There is, indeed, a class of critics, who will be likely sometimes to take offence at our author's phraseology; -I mean that sapient class, who think Homer's similes vulgar, because they speak of sheep and kine; - or Edmund Burke guilty of bad taste, because he so often draws illustrations from the mechanic arts;—or the Old Testament writings unrefined, because so full of rural sights and sounds. Such critics may possibly quarrel with our author's phraseology for the very thing we particularly like it for; namely, that sprinkling of rusticity, which sets off so aptly the subject treated. To have spoken of the homely objects here brought before us in the silken language of the album, would have been casing a raw country boy in the full dress of a city exquisite.

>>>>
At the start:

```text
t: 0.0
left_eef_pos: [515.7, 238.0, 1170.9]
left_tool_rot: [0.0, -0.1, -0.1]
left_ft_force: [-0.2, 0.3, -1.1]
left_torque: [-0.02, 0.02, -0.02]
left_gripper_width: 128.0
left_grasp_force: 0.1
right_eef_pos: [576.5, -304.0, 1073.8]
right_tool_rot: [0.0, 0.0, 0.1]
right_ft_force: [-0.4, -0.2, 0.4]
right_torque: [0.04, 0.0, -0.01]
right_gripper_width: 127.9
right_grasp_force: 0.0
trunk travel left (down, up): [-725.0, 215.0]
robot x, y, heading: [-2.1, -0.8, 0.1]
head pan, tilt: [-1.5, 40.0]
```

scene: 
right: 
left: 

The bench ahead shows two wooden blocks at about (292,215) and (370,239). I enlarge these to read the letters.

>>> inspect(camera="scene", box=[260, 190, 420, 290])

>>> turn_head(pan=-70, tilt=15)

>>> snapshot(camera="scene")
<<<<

This book is wonderful for its exactness of truth. We could almost hold up our hand in court, in testimony that we had ourselves been actors in all its scenes. Every graduate of a country school, who takes it up, will, unless we mistake, find it not easy to lay it down, until he has completed its perusal. And the city-born and city-bred, who would know just what rural life is, had better read this book with all convenient despatch.

It may be thought we should offer some specimens in justification of our encomiums, which, being representatives of our feelings, have not, we admit, been very stinted. We have no great opinion of specimens in general, and more especially in the case of a book like this, so much of the value of which consists in little nice touches, which, separate from their connexion, make but an indifferent show. However, in compliance with custom, we will cite one passage, to the verisimilitude of which, by the way, our own experience can bear witness.

Abijah Wilkins was a "surly, saucy, profane, and truthless" boy. He had, for years, been a thorn in the side of successive schoolmasters. Mr. Johnson, this winter's master, had been apprized of this boy's little pleasant peculiarities, and was prepared for them.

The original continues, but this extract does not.